John E. Valen, Walker, Minn.

• • •

I want to express my sincere thanks to the players and staff of our reigning champion Lynx for their courageous stand in the face of the most recent needless killings of African-American men by police. It is unfortunate, but not unexpected, that you were subsequently berated for your courage by someone who seems to have no personal belief in the Constitution that he has sworn to uphold. Don't let it get you down. Change never comes easily. You should all feel immensely proud for the stand you took.

Larry Weiss, Minneapolis

Justice Ruth Bader Ginsburg goes political and crosses a line

For years, the liberal left has wailed about the conservative bias on the Supreme Court and the alleged damage it does to labor unions, abortion-rights supporters and other bastions of left-wing thought.

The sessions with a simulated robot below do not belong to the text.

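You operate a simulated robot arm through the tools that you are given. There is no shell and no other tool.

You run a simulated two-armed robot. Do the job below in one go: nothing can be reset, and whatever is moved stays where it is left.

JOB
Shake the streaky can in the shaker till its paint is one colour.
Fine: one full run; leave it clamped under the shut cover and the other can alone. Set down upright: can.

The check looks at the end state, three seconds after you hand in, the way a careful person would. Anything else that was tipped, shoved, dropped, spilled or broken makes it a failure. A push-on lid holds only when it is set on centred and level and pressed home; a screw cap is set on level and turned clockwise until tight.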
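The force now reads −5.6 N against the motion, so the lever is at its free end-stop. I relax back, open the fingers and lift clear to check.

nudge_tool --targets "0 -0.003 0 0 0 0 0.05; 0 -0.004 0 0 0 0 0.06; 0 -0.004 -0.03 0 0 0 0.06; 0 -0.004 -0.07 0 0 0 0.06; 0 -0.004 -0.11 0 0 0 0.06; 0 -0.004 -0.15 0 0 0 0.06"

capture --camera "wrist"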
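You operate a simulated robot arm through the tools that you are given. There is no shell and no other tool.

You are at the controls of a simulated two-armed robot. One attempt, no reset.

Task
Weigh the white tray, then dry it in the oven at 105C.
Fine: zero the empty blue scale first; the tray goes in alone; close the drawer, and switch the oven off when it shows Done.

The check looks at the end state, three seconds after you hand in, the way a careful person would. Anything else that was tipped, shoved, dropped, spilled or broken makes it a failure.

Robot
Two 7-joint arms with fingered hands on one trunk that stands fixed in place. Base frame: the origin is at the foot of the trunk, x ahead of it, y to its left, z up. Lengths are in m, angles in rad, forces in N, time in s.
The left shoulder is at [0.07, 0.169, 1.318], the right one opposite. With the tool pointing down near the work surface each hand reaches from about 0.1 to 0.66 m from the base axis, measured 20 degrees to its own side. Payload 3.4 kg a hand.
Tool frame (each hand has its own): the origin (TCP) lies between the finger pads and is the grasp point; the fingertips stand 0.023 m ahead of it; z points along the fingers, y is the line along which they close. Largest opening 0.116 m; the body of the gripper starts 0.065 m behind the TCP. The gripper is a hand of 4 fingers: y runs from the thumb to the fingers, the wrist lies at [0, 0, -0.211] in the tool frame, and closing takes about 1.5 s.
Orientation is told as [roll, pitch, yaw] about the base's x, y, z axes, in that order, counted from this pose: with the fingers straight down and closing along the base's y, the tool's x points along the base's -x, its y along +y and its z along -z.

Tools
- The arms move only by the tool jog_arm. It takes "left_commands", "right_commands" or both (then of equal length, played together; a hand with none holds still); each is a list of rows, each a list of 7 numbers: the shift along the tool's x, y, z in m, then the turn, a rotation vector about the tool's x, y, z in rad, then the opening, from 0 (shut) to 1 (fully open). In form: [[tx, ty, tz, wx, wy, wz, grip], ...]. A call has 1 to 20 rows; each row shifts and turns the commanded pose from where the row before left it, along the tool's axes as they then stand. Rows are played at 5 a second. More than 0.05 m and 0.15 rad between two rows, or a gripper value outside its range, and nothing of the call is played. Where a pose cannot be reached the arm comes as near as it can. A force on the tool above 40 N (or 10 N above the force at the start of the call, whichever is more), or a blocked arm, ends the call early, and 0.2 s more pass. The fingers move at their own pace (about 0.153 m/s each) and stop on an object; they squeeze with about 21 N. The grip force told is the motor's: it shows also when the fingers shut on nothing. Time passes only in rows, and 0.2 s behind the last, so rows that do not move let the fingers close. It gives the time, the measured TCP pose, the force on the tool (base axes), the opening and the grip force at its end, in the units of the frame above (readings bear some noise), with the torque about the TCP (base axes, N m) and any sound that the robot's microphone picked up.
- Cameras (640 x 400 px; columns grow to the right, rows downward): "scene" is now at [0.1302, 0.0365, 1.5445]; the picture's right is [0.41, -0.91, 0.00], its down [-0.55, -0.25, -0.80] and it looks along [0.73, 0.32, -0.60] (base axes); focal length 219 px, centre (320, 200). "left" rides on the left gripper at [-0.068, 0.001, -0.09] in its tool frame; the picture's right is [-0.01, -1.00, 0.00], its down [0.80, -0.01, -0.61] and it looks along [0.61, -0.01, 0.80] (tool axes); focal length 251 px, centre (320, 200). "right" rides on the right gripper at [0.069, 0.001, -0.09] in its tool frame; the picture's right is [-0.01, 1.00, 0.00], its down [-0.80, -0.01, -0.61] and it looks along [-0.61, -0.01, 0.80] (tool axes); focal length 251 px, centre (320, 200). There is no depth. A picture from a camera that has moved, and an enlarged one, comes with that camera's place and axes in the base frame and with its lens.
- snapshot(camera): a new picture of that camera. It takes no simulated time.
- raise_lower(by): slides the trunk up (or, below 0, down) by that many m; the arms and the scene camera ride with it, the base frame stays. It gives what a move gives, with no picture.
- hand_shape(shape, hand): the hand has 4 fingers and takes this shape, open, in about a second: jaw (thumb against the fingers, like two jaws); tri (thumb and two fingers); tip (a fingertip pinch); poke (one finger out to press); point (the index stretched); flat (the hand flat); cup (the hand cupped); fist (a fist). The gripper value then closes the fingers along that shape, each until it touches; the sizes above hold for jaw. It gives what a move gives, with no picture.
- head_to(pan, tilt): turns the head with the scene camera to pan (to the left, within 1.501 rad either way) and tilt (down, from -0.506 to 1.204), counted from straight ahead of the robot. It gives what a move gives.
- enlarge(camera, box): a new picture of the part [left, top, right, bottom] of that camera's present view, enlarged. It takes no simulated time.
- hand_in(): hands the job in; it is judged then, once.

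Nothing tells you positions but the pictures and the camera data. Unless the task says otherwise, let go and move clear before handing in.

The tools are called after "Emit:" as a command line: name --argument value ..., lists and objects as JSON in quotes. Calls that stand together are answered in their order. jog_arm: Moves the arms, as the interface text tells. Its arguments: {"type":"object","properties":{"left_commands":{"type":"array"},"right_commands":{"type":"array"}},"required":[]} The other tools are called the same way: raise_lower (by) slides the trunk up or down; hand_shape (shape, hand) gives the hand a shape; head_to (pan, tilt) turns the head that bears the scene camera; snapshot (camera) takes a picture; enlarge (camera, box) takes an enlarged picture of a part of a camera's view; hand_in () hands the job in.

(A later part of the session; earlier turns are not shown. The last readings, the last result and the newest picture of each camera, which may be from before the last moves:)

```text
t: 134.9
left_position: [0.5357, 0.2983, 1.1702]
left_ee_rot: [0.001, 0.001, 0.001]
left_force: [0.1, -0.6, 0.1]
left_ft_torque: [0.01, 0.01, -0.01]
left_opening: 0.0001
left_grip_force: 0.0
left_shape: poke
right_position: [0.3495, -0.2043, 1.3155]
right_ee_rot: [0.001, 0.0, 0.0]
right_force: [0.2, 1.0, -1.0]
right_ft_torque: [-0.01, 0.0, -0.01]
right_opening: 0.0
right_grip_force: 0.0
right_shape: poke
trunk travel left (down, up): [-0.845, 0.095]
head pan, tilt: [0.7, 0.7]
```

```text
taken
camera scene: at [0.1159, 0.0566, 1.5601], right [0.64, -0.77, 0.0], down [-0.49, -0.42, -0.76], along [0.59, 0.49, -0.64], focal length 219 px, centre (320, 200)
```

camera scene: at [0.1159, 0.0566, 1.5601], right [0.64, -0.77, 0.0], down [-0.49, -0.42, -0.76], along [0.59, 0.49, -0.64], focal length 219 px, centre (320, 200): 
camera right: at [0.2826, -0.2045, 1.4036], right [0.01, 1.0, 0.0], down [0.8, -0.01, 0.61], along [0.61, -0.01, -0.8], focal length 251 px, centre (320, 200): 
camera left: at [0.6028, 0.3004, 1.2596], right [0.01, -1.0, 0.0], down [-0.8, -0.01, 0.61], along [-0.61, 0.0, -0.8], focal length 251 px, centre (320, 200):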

What then are we to think about Justice Ruth Bader Ginsburg's comments in a recent interview with Adam Liptak of the New York Times, in which she says of the potential addition of Judge Merrick Garland to the high court: "I'll be among five more often than among four"?

How does she know this? Does she know something about Garland that President Obama doesn't want us to know — namely, that this nominee is precisely the kind of threat to constitutional originalism that admirers of the late justice Antonin Scalia fear?

Everybody who cares about an ideology-proof Supreme Court should be disturbed by Ginsburg's politically biased comments, including those made against the prospect of a Trump presidency. So much for where she stands on objectivity under the law.

Mark D. Overholser, South St. Paul

Bernie's strong beginning

Those surprised that Bernie Sanders didn't get out of the presidential race earlier misunderstood his intentions for getting into the race in the first place: to force Democrats to publicly own their core values and proudly speak them. He has produced a long list of accomplishments that the "experts" said could not be done:

He ran an unabashedly progressive campaign.

He financed his campaign with small donations and no PAC money.

He drew larger crowds than any candidate in either party.

He brought in large numbers of young and new volunteers and gave them a loud and influential voice in the Democratic Party.

He pulled Hillary Clinton's policy positions leftward, and his delegates achieved — in Bernie's words — "the most progressive platform in the history of the Democratic Party."

With his endorsement on Tuesday of Hillary Clinton, he showed his supporters that nothing is to be gained by abandoning the party and much is to be gained by taking it over. Whether this is the end of his revolution or the beginning is entirely dependent on whether his supporters take this important next step.

Bernie supporters like me now must take Bernie at his word: "Hillary Clinton will make an outstanding president, and I am proud to stand with her here today."